WHAT THIS TASK INVOLVES:
Retype everything in the listing, leaving each line exactly as it is.

____ DATA EXCERPT

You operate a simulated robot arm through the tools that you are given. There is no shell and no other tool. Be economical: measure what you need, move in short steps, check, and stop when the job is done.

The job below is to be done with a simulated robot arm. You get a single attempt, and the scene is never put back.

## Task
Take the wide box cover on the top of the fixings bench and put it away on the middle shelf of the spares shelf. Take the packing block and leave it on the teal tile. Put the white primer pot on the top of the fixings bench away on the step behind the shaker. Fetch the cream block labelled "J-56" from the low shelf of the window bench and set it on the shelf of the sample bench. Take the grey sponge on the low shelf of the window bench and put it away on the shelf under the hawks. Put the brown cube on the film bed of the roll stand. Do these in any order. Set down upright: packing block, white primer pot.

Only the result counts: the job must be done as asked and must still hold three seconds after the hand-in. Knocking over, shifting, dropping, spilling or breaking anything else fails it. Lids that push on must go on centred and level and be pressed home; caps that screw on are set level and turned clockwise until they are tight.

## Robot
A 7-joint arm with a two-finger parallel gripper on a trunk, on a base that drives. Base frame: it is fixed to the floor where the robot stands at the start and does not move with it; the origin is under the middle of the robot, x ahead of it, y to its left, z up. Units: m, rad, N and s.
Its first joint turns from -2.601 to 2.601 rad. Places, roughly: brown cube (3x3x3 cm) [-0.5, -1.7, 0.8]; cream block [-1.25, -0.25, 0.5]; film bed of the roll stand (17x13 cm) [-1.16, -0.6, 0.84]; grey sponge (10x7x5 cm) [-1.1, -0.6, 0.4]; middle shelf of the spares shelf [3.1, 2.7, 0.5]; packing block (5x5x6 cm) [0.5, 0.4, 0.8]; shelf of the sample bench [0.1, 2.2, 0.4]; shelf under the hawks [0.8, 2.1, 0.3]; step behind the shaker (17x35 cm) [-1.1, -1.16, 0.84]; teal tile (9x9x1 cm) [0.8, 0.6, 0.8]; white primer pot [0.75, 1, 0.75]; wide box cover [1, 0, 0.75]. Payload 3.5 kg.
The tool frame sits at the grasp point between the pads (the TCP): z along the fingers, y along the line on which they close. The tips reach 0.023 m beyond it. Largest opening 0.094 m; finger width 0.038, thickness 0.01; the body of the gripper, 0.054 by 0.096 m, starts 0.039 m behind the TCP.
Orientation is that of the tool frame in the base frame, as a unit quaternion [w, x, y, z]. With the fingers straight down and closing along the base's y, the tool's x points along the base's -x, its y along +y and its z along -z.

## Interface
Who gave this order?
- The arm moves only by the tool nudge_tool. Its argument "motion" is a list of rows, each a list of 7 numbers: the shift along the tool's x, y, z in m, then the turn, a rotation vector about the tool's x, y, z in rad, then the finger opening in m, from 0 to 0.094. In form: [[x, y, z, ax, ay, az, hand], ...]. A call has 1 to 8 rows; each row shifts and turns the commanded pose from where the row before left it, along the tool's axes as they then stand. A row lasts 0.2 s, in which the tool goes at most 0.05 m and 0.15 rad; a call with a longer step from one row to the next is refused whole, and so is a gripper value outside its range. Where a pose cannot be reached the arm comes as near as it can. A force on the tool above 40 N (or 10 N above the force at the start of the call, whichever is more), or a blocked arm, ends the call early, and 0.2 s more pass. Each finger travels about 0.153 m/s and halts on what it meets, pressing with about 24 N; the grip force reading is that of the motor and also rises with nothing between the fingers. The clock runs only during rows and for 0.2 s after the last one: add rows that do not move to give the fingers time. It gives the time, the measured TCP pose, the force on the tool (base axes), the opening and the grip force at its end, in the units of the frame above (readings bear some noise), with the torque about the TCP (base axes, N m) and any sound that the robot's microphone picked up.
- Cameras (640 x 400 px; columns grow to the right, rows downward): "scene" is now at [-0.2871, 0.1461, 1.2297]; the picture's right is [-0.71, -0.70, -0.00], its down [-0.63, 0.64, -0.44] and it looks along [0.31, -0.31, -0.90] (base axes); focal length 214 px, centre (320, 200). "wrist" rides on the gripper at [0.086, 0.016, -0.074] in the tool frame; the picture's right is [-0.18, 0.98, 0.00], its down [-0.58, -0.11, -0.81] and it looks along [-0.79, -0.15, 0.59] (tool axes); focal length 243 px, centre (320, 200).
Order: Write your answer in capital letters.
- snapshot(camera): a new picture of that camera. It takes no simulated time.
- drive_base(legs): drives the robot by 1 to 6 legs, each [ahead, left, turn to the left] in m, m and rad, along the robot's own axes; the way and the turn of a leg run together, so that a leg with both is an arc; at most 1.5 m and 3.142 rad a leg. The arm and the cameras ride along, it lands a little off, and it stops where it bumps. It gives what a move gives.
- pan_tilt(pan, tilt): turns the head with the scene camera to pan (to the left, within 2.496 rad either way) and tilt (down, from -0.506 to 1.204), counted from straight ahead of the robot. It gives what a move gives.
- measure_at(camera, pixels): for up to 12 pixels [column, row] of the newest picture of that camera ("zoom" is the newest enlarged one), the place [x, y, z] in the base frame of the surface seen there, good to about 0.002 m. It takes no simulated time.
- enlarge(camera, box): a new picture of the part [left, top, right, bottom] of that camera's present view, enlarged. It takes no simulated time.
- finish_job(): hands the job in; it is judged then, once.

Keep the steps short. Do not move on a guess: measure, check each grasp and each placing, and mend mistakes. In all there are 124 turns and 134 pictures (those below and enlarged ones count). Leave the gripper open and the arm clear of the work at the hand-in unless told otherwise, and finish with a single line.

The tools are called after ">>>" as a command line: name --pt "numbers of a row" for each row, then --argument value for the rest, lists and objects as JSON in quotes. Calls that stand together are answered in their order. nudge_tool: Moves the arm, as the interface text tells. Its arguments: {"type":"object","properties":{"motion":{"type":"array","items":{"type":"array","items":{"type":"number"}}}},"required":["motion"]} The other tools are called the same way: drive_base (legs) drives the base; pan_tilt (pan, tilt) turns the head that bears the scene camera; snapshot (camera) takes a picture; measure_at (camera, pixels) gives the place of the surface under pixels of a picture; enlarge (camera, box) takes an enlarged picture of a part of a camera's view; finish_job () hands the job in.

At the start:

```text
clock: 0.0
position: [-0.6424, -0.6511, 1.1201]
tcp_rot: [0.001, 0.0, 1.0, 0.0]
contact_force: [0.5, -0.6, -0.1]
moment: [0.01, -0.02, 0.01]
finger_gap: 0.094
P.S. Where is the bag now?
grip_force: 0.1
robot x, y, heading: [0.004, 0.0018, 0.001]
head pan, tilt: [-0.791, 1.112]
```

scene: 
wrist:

________

CORRECT ANSWER:
You operate a simulated robot arm through the tools that you are given. There is no shell and no other tool. Be economical: measure what you need, move in short steps, check, and stop when the job is done.

The job below is to be done with a simulated robot arm. You get a single attempt, and the scene is never put back.

## Task
Take the wide box cover on the top of the fixings bench and put it away on the middle shelf of the spares shelf. Take the packing block and leave it on the teal tile. Put the white primer pot on the top of the fixings bench away on the step behind the shaker. Fetch the cream block labelled "J-56" from the low shelf of the window bench and set it on the shelf of the sample bench. Take the grey sponge on the low shelf of the window bench and put it away on the shelf under the hawks. Put the brown cube on the film bed of the roll stand. Do these in any order. Set down upright: packing block, white primer pot.

Only the result counts: the job must be done as asked and must still hold three seconds after the hand-in. Knocking over, shifting, dropping, spilling or breaking anything else fails it. Lids that push on must go on centred and level and be pressed home; caps that screw on are set level and turned clockwise until they are tight.

## Robot
A 7-joint arm with a two-finger parallel gripper on a trunk, on a base that drives. Base frame: it is fixed to the floor where the robot stands at the start and does not move with it; the origin is under the middle of the robot, x ahead of it, y to its left, z up. Units: m, rad, N and s.
Its first joint turns from -2.601 to 2.601 rad. Places, roughly: brown cube (3x3x3 cm) [-0.5, -1.7, 0.8]; cream block [-1.25, -0.25, 0.5]; film bed of the roll stand (17x13 cm) [-1.16, -0.6, 0.84]; grey sponge (10x7x5 cm) [-1.1, -0.6, 0.4]; middle shelf of the spares shelf [3.1, 2.7, 0.5]; packing block (5x5x6 cm) [0.5, 0.4, 0.8]; shelf of the sample bench [0.1, 2.2, 0.4]; shelf under the hawks [0.8, 2.1, 0.3]; step behind the shaker (17x35 cm) [-1.1, -1.16, 0.84]; teal tile (9x9x1 cm) [0.8, 0.6, 0.8]; white primer pot [0.75, 1, 0.75]; wide box cover [1, 0, 0.75]. Payload 3.5 kg.
The tool frame sits at the grasp point between the pads (the TCP): z along the fingers, y along the line on which they close. The tips reach 0.023 m beyond it. Largest opening 0.094 m; finger width 0.038, thickness 0.01; the body of the gripper, 0.054 by 0.096 m, starts 0.039 m behind the TCP.
Orientation is that of the tool frame in the base frame, as a unit quaternion [w, x, y, z]. With the fingers straight down and closing along the base's y, the tool's x points along the base's -x, its y along +y and its z along -z.

## Interface
Who gave this order?
- The arm moves only by the tool nudge_tool. Its argument "motion" is a list of rows, each a list of 7 numbers: the shift along the tool's x, y, z in m, then the turn, a rotation vector about the tool's x, y, z in rad, then the finger opening in m, from 0 to 0.094. In form: [[x, y, z, ax, ay, az, hand], ...]. A call has 1 to 8 rows; each row shifts and turns the commanded pose from where the row before left it, along the tool's axes as they then stand. A row lasts 0.2 s, in which the tool goes at most 0.05 m and 0.15 rad; a call with a longer step from one row to the next is refused whole, and so is a gripper value outside its range. Where a pose cannot be reached the arm comes as near as it can. A force on the tool above 40 N (or 10 N above the force at the start of the call, whichever is more), or a blocked arm, ends the call early, and 0.2 s more pass. Each finger travels about 0.153 m/s and halts on what it meets, pressing with about 24 N; the grip force reading is that of the motor and also rises with nothing between the fingers. The clock runs only during rows and for 0.2 s after the last one: add rows that do not move to give the fingers time. It gives the time, the measured TCP pose, the force on the tool (base axes), the opening and the grip force at its end, in the units of the frame above (readings bear some noise), with the torque about the TCP (base axes, N m) and any sound that the robot's microphone picked up.
- Cameras (640 x 400 px; columns grow to the right, rows downward): "scene" is now at [-0.2871, 0.1461, 1.2297]; the picture's right is [-0.71, -0.70, -0.00], its down [-0.63, 0.64, -0.44] and it looks along [0.31, -0.31, -0.90] (base axes); focal length 214 px, centre (320, 200). "wrist" rides on the gripper at [0.086, 0.016, -0.074] in the tool frame; the picture's right is [-0.18, 0.98, 0.00], its down [-0.58, -0.11, -0.81] and it looks along [-0.79, -0.15, 0.59] (tool axes); focal length 243 px, centre (320, 200).
Order: Write your answer in capital letters.
- snapshot(camera): a new picture of that camera. It takes no simulated time.
- drive_base(legs): drives the robot by 1 to 6 legs, each [ahead, left, turn to the left] in m, m and rad, along the robot's own axes; the way and the turn of a leg run together, so that a leg with both is an arc; at most 1.5 m and 3.142 rad a leg. The arm and the cameras ride along, it lands a little off, and it stops where it bumps. It gives what a move gives.
- pan_tilt(pan, tilt): turns the head with the scene camera to pan (to the left, within 2.496 rad either way) and tilt (down, from -0.506 to 1.204), counted from straight ahead of the robot. It gives what a move gives.
- measure_at(camera, pixels): for up to 12 pixels [column, row] of the newest picture of that camera ("zoom" is the newest enlarged one), the place [x, y, z] in the base frame of the surface seen there, good to about 0.002 m. It takes no simulated time.
- enlarge(camera, box): a new picture of the part [left, top, right, bottom] of that camera's present view, enlarged. It takes no simulated time.
- finish_job(): hands the job in; it is judged then, once.

Keep the steps short. Do not move on a guess: measure, check each grasp and each placing, and mend mistakes. In all there are 124 turns and 134 pictures (those below and enlarged ones count). Leave the gripper open and the arm clear of the work at the hand-in unless told otherwise, and finish with a single line.

The tools are called after ">>>" as a command line: name --pt "numbers of a row" for each row, then --argument value for the rest, lists and objects as JSON in quotes. Calls that stand together are answered in their order. nudge_tool: Moves the arm, as the interface text tells. Its arguments: {"type":"object","properties":{"motion":{"type":"array","items":{"type":"array","items":{"type":"number"}}}},"required":["motion"]} The other tools are called the same way: drive_base (legs) drives the base; pan_tilt (pan, tilt) turns the head that bears the scene camera; snapshot (camera) takes a picture; measure_at (camera, pixels) gives the place of the surface under pixels of a picture; enlarge (camera, box) takes an enlarged picture of a part of a camera's view; finish_job () hands the job in.

At the start:

```text
clock: 0.0
position: [-0.6424, -0.6511, 1.1201]
tcp_rot: [0.001, 0.0, 1.0, 0.0]
contact_force: [0.5, -0.6, -0.1]
moment: [0.01, -0.02, 0.01]
finger_gap: 0.094
P.S. Where is the bag now?
grip_force: 0.1
robot x, y, heading: [0.004, 0.0018, 0.001]
head pan, tilt: [-0.791, 1.112]
```

scene: 
wrist:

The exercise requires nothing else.